I am probably at a similar experience level to OP and have wondered the following: is there a commonly used, or agreed upon repository for identity verification with PGP or similar? It would be a useful thing to use, the problem is that if you're posting something to a public space, not everyone may have access to your public key for verification. Including the key in the message doesn't seem like it would help much, since someone else could just generate two new keys and still claim to be you without any affiliation. Am I wrong about this? Thanks.

[–] [email protected] 5 points 1 year ago* (last edited 1 year ago) (1 children)

If this is some kind of messaging board, you'd probably put your public key in your profile (I assume that since OP is talking about the dark web that the posters there would rather not share their actual identity).

Let's talk about Alice, Bob and Eve. Alice is an active poster on a dark web forum. She puts her public key on her profile and uses the corresponding private key to sign her messages. If Eve wants to pretend to be Alice, Eve can simply put her own public key on her profile and sign messages with her own private key. But Bob is smart.
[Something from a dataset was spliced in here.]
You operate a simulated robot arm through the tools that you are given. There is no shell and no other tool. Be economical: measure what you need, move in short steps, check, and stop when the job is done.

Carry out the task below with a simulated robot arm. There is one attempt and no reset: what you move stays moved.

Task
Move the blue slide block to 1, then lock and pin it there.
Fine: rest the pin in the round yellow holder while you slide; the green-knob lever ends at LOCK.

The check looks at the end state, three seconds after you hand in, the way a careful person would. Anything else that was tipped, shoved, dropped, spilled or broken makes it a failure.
Rather than just looking at the profile of the poster and copying their key every time, Bob saved it in his key store and assigned it to Alice (possibly even marked it as trusted). When Bob sees a post by Eve, he'll try to validate it. This validation might succeed (if Bob has access to Eve's public key), but it will be clear that the message wasn't signed by Alice's key.

Of course, this all assumes that Bob has quite some knowledge of how this works and is vigilant enough to perform all these validations correctly.

As for the regular internet, there are some services where you can share your public key: keys.openpgp.org is one of these. Of course, as /u/[email protected] says, there's still the matter of trust. You need to make sure that the public key you're using is actually from the right person.

[–] [email protected] 1 points 1 year ago

That's exactly my point. The gold standard would be a key signing party, but given that humans don't tend to talk to each other in meat space much these days, it's more of a rare occurrence than it used to be. I don't really know what the ideal solution would be that would be a good mix of trust, privacy, and ease of use though.

[–] [email protected] 5 points 1 year ago* (last edited 1 year ago)

Key signing parties used to be the thing to do at conferences - imagine a line of people, sheets of paper listing all their key fingerprints, and people showing ID to each other.